§ EXERCISE 1
Reproduce the span that opens at the line containing "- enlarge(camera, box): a" and closes at the line containing "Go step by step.", both lines included, without alteration and without any other line.

§ SUPPLIED PASSAGE
----------------
Durante quatro anos (1989 a 1992), o município de Santos viveu uma experiência administrativa que já está inscrita em sua história: o Governo de Telma de Souza, uma santista de nascimento, filha de políticos, combatente pela recuperação da autonomia política da Cidade, fundadora do Partido dos Trabalhadores (PT) na Região.
Com os olhos voltados para o novo, vontade de fazer e força para construir, Telma mudou a cara de Santos. Quando passou o cargo a seu sucessor, David Capistrano, também do Partido dos Trabalhadores, em janeiro de 1993, pesquisas de renomados institutos como o Ibope e Datafolha indicavam 97% de aprovação ao seu governo.
Santos mudou com Telma. Com ela o santista descobriu que uma cidade pode ser administrada com ousadia, honestidade, rapidez nas decisões e também com alegria e amor.
Santos é uma das 15 cidades do mundo a integrar o Programa de Cidades Modelo para aplicação da Agenda 21. Esse documento é um desdobramento da Agenda 21, resultado da Conferência das Nações Unidas sobre Meio Ambiente - ECO-92, realizada no Rio de Janeiro em 1992. A escolha de Santos foi feita pelo Conselho Internacional de Iniciativas Ambientais Locais (ICLEI), organismo ligado à ONU, com sede em Toronto, no Canadá.
Vários programas de Santos foram desenvolvidos em conjunto com o ICLEI, durante os governos do Partido dos Trabalhadores, sendo recomendados às municipalidades como modelos de ação na área da proteção ao meio-ambiente e ao desenvolvimento sustentado.
Simultaneamente à recuperação das comportas (que no governo David Capistrano viriam a ser substituídas por equipamentos automatizados) foi feito um trabalho de detecção de ligações clandestinas de esgotos, que esteve a cargo de estagiários da Universidade Santa Cecília - UNISANTA. Eles vistoriaram 31.000 imóveis, especialmente aqueles localizados nas proximidades dos canais, detectando 23.000 ligações irregulares de esgotos, que iam parar no mar da baía, contribuindo para poluir as praias.
----------------
§ INFORMATION SUPPLIED
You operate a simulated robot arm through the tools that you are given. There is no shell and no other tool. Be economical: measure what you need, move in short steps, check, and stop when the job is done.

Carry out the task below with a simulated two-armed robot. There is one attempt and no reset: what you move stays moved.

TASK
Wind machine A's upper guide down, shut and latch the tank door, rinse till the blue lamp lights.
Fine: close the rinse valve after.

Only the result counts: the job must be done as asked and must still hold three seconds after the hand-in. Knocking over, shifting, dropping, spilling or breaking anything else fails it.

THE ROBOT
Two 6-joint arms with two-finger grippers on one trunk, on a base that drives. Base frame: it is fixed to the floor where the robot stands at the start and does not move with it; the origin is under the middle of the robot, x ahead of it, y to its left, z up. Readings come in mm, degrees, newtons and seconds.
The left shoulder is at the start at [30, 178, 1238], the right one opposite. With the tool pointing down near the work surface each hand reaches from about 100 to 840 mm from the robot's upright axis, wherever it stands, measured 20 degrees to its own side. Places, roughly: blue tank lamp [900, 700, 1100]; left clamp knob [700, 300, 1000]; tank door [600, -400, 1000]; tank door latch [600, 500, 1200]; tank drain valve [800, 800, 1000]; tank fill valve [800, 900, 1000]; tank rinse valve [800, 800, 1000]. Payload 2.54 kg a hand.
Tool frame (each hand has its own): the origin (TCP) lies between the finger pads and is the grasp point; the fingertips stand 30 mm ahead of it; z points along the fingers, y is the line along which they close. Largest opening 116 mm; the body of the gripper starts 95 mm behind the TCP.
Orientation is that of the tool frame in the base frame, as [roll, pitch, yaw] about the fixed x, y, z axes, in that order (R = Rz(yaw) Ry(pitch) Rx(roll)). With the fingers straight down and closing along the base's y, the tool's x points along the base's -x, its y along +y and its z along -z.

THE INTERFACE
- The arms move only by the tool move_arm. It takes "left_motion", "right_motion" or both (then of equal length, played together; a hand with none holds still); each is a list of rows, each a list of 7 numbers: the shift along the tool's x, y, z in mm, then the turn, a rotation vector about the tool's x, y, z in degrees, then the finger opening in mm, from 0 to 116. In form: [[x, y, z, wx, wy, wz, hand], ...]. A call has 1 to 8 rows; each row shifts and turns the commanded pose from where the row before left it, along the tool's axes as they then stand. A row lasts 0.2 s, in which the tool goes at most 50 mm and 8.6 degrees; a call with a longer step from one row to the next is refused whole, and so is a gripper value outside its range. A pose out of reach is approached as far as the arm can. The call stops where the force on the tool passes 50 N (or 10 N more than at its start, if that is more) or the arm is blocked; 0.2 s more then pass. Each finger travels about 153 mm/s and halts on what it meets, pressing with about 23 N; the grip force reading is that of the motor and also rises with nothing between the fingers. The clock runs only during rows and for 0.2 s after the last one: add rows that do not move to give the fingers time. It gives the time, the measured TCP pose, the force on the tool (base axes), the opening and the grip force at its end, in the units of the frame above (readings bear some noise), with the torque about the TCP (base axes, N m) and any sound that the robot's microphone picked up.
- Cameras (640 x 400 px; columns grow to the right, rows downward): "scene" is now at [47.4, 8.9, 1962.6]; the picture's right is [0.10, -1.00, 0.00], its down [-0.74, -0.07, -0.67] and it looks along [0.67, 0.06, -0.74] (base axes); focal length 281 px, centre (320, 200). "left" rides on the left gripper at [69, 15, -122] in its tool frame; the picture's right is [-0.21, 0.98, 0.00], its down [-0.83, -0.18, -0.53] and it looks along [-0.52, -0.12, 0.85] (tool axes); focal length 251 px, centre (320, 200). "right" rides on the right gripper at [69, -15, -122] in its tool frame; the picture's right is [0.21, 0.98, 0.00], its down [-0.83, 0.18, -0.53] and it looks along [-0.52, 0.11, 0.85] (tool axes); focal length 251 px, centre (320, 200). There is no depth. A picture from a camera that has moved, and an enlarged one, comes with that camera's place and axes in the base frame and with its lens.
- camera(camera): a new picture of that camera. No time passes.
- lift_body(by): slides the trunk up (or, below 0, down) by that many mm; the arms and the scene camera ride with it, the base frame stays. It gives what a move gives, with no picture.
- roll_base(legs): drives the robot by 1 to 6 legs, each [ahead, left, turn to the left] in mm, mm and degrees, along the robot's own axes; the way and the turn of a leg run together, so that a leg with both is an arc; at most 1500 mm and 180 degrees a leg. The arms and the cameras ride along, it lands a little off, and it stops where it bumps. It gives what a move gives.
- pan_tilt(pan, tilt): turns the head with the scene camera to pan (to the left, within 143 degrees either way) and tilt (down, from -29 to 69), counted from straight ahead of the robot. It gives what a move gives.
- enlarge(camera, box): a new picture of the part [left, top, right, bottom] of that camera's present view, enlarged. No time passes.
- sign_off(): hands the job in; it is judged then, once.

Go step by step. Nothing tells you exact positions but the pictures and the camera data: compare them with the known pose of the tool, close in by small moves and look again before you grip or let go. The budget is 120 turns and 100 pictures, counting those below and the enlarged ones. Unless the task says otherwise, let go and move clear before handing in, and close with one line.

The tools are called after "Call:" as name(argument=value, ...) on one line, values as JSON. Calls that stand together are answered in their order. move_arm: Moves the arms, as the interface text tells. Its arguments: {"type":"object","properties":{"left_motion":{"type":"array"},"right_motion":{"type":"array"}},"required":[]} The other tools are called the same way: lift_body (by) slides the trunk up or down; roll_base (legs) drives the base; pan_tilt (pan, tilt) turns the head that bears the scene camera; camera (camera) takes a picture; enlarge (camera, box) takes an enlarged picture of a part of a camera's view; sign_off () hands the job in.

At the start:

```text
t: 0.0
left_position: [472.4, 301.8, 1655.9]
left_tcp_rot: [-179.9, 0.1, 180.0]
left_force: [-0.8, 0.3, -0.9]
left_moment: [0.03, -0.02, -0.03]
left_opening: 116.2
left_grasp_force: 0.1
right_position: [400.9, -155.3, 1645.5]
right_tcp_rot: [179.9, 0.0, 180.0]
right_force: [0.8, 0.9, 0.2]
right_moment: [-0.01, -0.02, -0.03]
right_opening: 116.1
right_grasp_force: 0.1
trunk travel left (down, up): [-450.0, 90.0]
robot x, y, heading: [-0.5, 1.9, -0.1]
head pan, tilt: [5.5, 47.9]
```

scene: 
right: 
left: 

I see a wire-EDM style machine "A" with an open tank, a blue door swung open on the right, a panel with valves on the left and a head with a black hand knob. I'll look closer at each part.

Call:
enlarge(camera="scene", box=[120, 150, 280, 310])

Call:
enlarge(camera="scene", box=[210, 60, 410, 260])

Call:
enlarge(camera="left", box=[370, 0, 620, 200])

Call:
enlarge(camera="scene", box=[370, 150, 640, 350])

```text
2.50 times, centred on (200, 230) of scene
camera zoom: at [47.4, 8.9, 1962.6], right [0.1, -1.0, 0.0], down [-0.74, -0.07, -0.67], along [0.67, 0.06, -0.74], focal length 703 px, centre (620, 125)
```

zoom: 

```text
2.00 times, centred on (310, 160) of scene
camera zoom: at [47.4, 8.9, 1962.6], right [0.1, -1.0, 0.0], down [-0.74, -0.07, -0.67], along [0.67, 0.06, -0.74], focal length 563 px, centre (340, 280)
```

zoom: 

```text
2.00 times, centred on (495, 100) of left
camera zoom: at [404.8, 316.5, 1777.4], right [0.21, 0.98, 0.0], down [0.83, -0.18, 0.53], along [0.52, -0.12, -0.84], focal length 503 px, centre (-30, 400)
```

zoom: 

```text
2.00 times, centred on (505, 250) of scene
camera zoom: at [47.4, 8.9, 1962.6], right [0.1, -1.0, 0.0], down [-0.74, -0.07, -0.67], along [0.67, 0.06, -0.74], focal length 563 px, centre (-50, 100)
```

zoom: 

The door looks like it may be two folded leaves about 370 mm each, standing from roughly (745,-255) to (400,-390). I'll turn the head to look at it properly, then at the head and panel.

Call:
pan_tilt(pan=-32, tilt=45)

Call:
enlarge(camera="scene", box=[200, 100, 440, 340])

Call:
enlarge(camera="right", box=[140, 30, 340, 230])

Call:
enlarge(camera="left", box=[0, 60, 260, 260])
----------------
§ EXERCISE 2
Take up the supplied passage again after its last words.

§ TASK RESULT 1
- enlarge(camera, box): a new picture of the part [left, top, right, bottom] of that camera's present view, enlarged. No time passes.
- sign_off(): hands the job in; it is judged then, once.

Go step by step. Nothing tells you exact positions but the pictures and the camera data: compare them with the known pose of the tool, close in by small moves and look again before you grip or let go. The budget is 120 turns and 100 pictures, counting those below and the enlarged ones. Unless the task says otherwise, let go and move clear before handing in, and close with one line.

§ TASK RESULT 2
Com esse trabalho - que custou muito pouco aos cofres públicos, porque a infra-estrutura já existia desde o tempo de Saturnino de Brito -, os riscos à saúde pública foram consideravelmente reduzidos e o poder público pôde dar início ao processo de recuperação da imagem ambiental da cidade.
Iniciado em novembro de 1990, o Programa de Recuperação das Praias de Santos contou com a cooperação técnica da Cia. de Saneamento Básico do Estado de São Paulo - Sabesp. Consistia em desviar as águas poluídas dos sete canais da cidade para uma estação de tratamento e dali para alto mar. Para que isso fosse possível, houve a necessidade de recuperar o sistema de comportas instalado no início do século pelo engenheiro Saturnino de Brito, quando ele construiu os canais que integravam o Projeto de Saneamento da Cidade de Santos.
A criação do jornal da Prefeitura, em abril de 1989, significou duas vitórias do governo Telma de Souza: o rompimento do cerco que 'A Tribuna', único diário da Cidade, já começara contra sua administração; e o lançamento de uma nova forma de fazer imprensa oficial. "Uma coisa, na verdade, sempre esteve ligada à outra", explica Telma, hoje. "Não conseguiríamos romper esse cerco pretendido por 'A Tribuna', na condição de representante das forças mais conservadoras de Santos, se não produzíssemos um jornal que cativasse a população, que superasse a natural má vontade que as pessoas têm com os chamados órgãos oficiais".
A solução encontrada pelos profissionais encarregados dessa tarefa foi a mais simples e objetiva possível: fazer do Diário Oficial do Município um verdadeiro jornal. Na prática, isto significava dar um tratamento técnico às matérias publicadas pelo D.O.URGENTE nome fantasia escolhido para definir a publicação.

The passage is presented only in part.